Philoponus held that a ballistic projectile continues in motion through the air because there was imparted to it an immaterial and impressed force (vis impressa), an impetus (Greek ῥοπή, rhopé), that perpetuates the motion. There has been some controversy about whether Philoponus, writing in Greek and not using the later Latin term impetus, really originated the theory, regarded by Thomas Kuhn as a scientific revolution in its own right. But it now appears that Philoponus is indeed its source, later to be taken up by philosophers in ʾIslâm, like Avicenna, and then passed on to Latin Europe [cf. Michael Wolff, "Philoponus and the Rise of Preclassical Dynamics," Philoponus and the rejection of Aristotelian science, edited by Richard Sorabji, Duckworth, 1987].
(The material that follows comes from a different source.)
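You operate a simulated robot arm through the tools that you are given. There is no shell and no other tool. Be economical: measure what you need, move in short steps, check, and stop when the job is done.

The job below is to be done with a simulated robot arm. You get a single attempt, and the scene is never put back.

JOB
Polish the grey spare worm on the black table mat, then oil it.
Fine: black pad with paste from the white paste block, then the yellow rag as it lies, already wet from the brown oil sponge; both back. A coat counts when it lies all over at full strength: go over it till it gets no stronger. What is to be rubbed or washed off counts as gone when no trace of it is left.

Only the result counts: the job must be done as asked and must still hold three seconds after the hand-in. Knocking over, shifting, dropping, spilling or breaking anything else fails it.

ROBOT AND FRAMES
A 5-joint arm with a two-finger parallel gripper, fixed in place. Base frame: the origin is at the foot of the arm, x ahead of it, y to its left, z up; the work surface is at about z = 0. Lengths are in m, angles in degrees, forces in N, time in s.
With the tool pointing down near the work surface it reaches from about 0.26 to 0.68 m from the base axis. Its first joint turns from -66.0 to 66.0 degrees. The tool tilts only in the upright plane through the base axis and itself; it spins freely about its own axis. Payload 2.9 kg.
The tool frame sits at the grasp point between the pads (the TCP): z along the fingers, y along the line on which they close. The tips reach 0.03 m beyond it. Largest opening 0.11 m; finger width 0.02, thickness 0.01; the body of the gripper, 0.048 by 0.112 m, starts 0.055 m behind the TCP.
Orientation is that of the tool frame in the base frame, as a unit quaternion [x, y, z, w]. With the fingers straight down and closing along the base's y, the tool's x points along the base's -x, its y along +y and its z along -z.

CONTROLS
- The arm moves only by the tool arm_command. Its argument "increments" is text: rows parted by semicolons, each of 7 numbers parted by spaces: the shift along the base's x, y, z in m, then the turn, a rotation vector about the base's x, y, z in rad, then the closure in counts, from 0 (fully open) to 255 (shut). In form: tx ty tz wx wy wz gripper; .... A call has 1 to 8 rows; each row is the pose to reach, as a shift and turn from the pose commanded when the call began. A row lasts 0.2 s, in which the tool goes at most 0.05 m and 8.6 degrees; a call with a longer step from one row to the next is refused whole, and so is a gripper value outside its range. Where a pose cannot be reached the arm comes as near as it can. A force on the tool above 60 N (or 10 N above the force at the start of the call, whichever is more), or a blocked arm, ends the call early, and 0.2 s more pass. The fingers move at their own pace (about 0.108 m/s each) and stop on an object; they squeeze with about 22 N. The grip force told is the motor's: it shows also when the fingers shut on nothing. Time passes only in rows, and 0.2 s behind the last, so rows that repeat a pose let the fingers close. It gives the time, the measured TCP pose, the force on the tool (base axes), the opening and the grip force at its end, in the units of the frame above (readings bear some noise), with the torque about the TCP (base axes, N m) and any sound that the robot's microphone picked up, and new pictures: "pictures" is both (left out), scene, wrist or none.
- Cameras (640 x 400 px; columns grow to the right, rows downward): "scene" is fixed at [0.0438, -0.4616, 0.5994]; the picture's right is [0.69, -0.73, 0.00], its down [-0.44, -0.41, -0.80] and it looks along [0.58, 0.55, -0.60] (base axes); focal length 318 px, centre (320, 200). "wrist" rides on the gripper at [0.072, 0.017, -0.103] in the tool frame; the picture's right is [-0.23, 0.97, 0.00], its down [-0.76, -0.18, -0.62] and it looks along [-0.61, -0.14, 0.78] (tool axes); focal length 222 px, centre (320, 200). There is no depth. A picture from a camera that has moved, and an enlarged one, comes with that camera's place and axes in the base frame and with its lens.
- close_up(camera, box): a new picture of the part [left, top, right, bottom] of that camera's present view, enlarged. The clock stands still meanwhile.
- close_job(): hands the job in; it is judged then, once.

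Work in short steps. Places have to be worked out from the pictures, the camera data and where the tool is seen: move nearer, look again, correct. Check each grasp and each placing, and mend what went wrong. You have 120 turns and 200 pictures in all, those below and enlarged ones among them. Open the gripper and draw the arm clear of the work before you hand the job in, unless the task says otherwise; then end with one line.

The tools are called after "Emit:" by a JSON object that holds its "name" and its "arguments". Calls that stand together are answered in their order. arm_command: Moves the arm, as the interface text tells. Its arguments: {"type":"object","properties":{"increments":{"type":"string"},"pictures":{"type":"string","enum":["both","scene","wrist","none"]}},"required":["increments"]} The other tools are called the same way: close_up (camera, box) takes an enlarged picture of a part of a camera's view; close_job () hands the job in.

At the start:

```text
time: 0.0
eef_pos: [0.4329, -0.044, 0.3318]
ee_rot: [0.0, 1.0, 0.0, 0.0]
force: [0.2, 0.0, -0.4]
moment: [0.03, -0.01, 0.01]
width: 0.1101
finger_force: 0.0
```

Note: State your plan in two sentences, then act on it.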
The immaterial force that maintains ballistic motion (although it is now called "momentum") seems so obvious that it is hard to imagine that for a thousand years Greek and Roman thought subscribed to nothing of the sort. The impetus theory, however, was still not Galileo's theory of inertia. Although Philoponus realized that a medium resists motion, he still believed that the projectile otherwise loses its momentum because the impetus runs out and is "exhausted." Thus, without actively being pushed, all things will slow down and stop, even in a vacuum. For the next thousand years, this is what would prevent the theory of Aristarchus, that the earth is a planet that rotates on its axis and revolves around the sun, from being taken seriously. If the earth were moving, this requires the renewal of its impetus, an action that could be observed (or felt) and would be detectable.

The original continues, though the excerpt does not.